• **Selected excerpt**

“Be still, and know that I am God” (Psalm 46:10).This brief but powerful assertion, applicable to virtually any age in history, speaks to the uneasiness and distress every person or group experiences throughout life. Specifically, the Psalm addresses signs of violence in nature and the tumults that exist between nations which seek dominion over one another. Man is reminded that he does not have the final word in an age of injustice or affliction – God does. If the Psalm is studied through the prism of Christian interpretation, it appears then as a commentary on the defeat of such intimidating conditions as sickness and death by virtue of the Incarnation, Crucifixion, and Resurrection of the Lord Jesus Christ. And where God and man share each other’s company, bound by love, man finds the internal peace he requires to feel fulfilled and at peace with everyone and everything around him.
Yet, this idealistic expectation seems so out of place in today’s day and age. We are all so busy with our work, with our families, with school. Realistically it seems we only make “time for God” on Sundays or for a few minutes in the morning or evening, if we are truly pious. But what does it mean to make “time for God?” Most people are inclined to think it means to pray or to read the Bible or to sing hymns, to situate “holy activities” into a particular slot in our day. “God time” is one of our many activities … and it is precisely in this manner of thinking that, dolefully, we lose the whole meaning behind what it means to have a relationship with God. If we pray to God, attend church, incense our homes, and fast, we are called religious. These are all religious activities, and truly there is nothing wrong with doing them … so long as we do them in the hope of appreciating the time we have to spend with God.

• **Set task 1**
Only the lines from the line with "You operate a" through the line with "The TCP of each" should be copied, exactly as they appear, with both ends kept.
• **Set task 2**
Extend the selected excerpt, starting right after its last sentence.

Sessions with a simulated robot

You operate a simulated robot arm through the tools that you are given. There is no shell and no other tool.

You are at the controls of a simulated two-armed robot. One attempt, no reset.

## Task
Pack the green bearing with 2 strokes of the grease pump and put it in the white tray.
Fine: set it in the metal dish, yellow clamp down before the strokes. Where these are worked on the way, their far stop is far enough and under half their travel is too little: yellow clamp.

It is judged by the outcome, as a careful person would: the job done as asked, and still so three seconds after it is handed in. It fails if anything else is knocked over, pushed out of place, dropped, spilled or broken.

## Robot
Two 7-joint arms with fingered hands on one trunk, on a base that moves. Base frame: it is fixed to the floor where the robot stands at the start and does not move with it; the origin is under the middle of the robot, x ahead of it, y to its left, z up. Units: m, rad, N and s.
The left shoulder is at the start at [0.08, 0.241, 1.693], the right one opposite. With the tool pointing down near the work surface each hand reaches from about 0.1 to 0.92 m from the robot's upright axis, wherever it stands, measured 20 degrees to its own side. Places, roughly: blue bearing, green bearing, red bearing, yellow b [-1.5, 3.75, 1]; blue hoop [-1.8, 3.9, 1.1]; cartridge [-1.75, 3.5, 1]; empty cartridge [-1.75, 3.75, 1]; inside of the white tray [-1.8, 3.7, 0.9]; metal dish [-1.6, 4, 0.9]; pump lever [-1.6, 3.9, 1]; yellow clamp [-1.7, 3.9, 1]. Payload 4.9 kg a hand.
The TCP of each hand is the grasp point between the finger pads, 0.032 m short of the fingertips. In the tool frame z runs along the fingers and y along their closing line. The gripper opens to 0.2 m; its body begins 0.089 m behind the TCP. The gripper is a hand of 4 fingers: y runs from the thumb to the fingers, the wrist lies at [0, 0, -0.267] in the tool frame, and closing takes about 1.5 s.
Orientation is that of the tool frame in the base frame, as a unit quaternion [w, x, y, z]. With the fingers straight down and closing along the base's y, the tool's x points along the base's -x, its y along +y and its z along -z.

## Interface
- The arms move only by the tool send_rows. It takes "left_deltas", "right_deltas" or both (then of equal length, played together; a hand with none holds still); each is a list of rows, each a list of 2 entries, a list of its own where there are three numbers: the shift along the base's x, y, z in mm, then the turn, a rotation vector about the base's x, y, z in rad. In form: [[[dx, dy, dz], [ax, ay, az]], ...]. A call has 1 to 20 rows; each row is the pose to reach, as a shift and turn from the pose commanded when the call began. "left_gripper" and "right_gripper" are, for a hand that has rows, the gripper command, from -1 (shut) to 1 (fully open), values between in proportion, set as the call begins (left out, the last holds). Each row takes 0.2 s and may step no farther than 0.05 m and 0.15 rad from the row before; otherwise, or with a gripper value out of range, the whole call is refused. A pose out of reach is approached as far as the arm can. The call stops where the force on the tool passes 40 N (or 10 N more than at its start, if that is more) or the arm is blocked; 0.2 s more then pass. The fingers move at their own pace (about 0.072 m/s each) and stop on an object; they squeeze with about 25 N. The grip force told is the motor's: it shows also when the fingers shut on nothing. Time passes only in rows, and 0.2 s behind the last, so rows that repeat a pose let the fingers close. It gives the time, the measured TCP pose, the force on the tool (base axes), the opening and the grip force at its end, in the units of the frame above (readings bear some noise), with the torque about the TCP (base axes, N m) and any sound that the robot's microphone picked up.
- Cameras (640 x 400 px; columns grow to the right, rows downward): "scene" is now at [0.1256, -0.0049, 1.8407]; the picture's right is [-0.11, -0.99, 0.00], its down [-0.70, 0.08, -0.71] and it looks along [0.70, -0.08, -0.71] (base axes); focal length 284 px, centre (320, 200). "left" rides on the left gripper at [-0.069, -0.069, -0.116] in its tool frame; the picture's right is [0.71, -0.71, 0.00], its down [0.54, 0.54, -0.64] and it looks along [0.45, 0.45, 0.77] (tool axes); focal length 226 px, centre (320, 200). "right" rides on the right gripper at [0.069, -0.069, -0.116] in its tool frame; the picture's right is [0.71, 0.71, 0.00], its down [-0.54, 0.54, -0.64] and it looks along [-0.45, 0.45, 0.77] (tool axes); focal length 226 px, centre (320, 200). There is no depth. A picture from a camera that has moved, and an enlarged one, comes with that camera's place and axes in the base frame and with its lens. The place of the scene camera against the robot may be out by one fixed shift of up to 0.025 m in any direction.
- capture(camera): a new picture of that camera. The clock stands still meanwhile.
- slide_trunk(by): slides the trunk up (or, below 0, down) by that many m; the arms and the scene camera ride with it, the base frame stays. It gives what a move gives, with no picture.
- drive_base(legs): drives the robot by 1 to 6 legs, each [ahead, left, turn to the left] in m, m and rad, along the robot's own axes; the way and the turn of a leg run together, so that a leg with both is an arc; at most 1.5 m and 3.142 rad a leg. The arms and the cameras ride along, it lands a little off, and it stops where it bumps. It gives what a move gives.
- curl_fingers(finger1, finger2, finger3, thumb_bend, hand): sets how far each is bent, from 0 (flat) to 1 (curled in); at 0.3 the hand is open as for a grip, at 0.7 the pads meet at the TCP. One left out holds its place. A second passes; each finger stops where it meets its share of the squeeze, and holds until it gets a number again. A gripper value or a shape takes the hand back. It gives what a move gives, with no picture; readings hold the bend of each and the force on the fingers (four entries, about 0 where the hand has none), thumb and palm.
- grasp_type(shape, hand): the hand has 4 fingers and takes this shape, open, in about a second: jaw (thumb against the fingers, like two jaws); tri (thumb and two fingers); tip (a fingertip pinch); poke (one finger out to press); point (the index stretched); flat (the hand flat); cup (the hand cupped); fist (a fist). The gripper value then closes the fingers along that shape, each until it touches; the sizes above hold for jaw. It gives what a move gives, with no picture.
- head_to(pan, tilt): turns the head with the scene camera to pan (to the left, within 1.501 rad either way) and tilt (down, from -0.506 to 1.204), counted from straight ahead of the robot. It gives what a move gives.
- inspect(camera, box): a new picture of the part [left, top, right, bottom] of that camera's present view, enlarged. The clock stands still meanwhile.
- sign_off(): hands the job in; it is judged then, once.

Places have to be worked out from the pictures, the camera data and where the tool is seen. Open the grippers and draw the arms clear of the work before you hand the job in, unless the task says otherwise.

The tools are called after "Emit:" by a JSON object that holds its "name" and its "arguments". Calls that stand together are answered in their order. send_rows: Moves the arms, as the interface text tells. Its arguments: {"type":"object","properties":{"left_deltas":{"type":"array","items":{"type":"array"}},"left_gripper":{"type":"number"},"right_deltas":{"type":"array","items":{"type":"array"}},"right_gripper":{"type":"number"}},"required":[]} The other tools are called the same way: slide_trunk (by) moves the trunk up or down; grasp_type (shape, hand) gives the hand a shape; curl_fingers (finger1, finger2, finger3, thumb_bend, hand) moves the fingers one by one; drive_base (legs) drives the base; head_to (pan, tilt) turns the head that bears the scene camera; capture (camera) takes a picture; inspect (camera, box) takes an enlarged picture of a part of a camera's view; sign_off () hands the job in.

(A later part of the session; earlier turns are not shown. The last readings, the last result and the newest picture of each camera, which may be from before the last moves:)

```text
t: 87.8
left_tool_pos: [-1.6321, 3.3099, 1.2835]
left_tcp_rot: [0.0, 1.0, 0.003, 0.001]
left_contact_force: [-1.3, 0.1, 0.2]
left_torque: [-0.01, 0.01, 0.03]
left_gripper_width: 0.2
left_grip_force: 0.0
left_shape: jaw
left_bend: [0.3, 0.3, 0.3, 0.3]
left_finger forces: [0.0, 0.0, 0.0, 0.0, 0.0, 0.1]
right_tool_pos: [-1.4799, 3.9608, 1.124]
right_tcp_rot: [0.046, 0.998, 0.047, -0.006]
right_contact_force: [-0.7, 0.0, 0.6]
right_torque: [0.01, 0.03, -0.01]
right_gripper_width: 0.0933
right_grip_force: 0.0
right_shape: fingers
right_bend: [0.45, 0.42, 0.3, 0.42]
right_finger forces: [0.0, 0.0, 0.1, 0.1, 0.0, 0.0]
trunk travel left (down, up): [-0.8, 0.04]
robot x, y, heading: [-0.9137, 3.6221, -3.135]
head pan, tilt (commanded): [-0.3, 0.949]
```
==
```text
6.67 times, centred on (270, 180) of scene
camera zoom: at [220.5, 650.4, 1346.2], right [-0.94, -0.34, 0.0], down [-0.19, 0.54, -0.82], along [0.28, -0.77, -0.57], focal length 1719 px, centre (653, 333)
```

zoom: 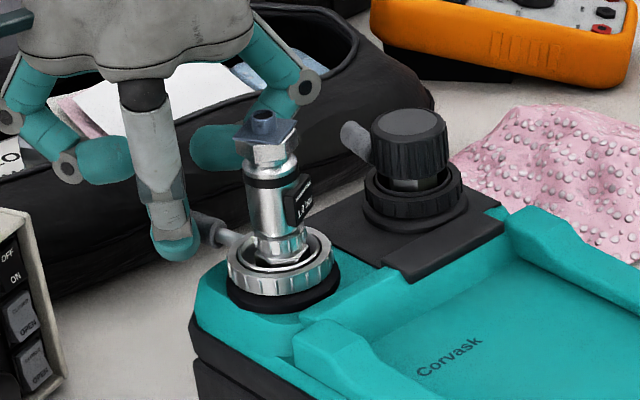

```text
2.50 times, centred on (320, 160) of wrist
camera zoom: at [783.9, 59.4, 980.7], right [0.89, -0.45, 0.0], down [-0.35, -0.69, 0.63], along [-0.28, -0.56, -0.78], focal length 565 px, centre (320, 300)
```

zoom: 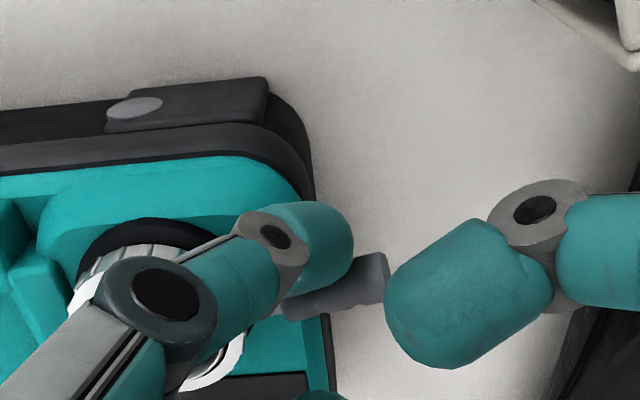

• **Task answer 1**
You operate a simulated robot arm through the tools that you are given. There is no shell and no other tool.

You are at the controls of a simulated two-armed robot. One attempt, no reset.

## Task
Pack the green bearing with 2 strokes of the grease pump and put it in the white tray.
Fine: set it in the metal dish, yellow clamp down before the strokes. Where these are worked on the way, their far stop is far enough and under half their travel is too little: yellow clamp.

It is judged by the outcome, as a careful person would: the job done as asked, and still so three seconds after it is handed in. It fails if anything else is knocked over, pushed out of place, dropped, spilled or broken.

## Robot
Two 7-joint arms with fingered hands on one trunk, on a base that moves. Base frame: it is fixed to the floor where the robot stands at the start and does not move with it; the origin is under the middle of the robot, x ahead of it, y to its left, z up. Units: m, rad, N and s.
The left shoulder is at the start at [0.08, 0.241, 1.693], the right one opposite. With the tool pointing down near the work surface each hand reaches from about 0.1 to 0.92 m from the robot's upright axis, wherever it stands, measured 20 degrees to its own side. Places, roughly: blue bearing, green bearing, red bearing, yellow b [-1.5, 3.75, 1]; blue hoop [-1.8, 3.9, 1.1]; cartridge [-1.75, 3.5, 1]; empty cartridge [-1.75, 3.75, 1]; inside of the white tray [-1.8, 3.7, 0.9]; metal dish [-1.6, 4, 0.9]; pump lever [-1.6, 3.9, 1]; yellow clamp [-1.7, 3.9, 1]. Payload 4.9 kg a hand.
The TCP of each hand is the grasp point between the finger pads, 0.032 m short of the fingertips. In the tool frame z runs along the fingers and y along their closing line. The gripper opens to 0.2 m; its body begins 0.089 m behind the TCP. The gripper is a hand of 4 fingers: y runs from the thumb to the fingers, the wrist lies at [0, 0, -0.267] in the tool frame, and closing takes about 1.5 s.

• **Task answer 2**
So long as we act in the hope of being with God. I have often thought, time and time again, that we have created a culture of doing but have deprived ourselves of participating in a culture of being. Very often our religious activities are performed mechanically, without a sense of understanding what it is we are doing and, most importantly, why we are doing them. I fast. Why? Because that is what we do on Wednesdays and Fridays and Lent. Fine, but insufficient. OK, let us try again. I fast because I learn obedience to the teachings of the Church because the Church seeks both my physical and spiritual welfare. A little better, but still lacking. I fast because I love God and want to be with Him and learn that by being with Him, it is clear that my whole existence depends on Him. Bingo! All of our activities related to God culminate – or should culminate, anyway! – in an ardent desire to be with Him. Nothing more, nothing less.
I submit to you that our furiously busy lifestyles are, to a large degree, co-responsible for this culture of doing rather than being. We are task-oriented, even in our familial relationships, almost to the extent that infants see their mothers as, well, milk factories! We have needs and so see one another in a utilitarian manner because we trust in their abilities to provide services or goods that will appease our immediate or long-term physical needs. While it is true that so long as we live in the body, yes, we will have bodily needs. But there is also within each human person a mind and a soul that also needs nurturing and, given the state of the world today, it seems these other two areas of human life are neglected altogether. In fact – and I truly believe this – one of the primary factors why people become physically ill today is because they are deprived of receiving and giving love to one another. When one’s morale and self-confidence cave in, the body’s defense mechanism also begins to gradually break down. In a vast majority of cases, in order to effectively “fix the body”, we really need to first fix the mind and heart of man.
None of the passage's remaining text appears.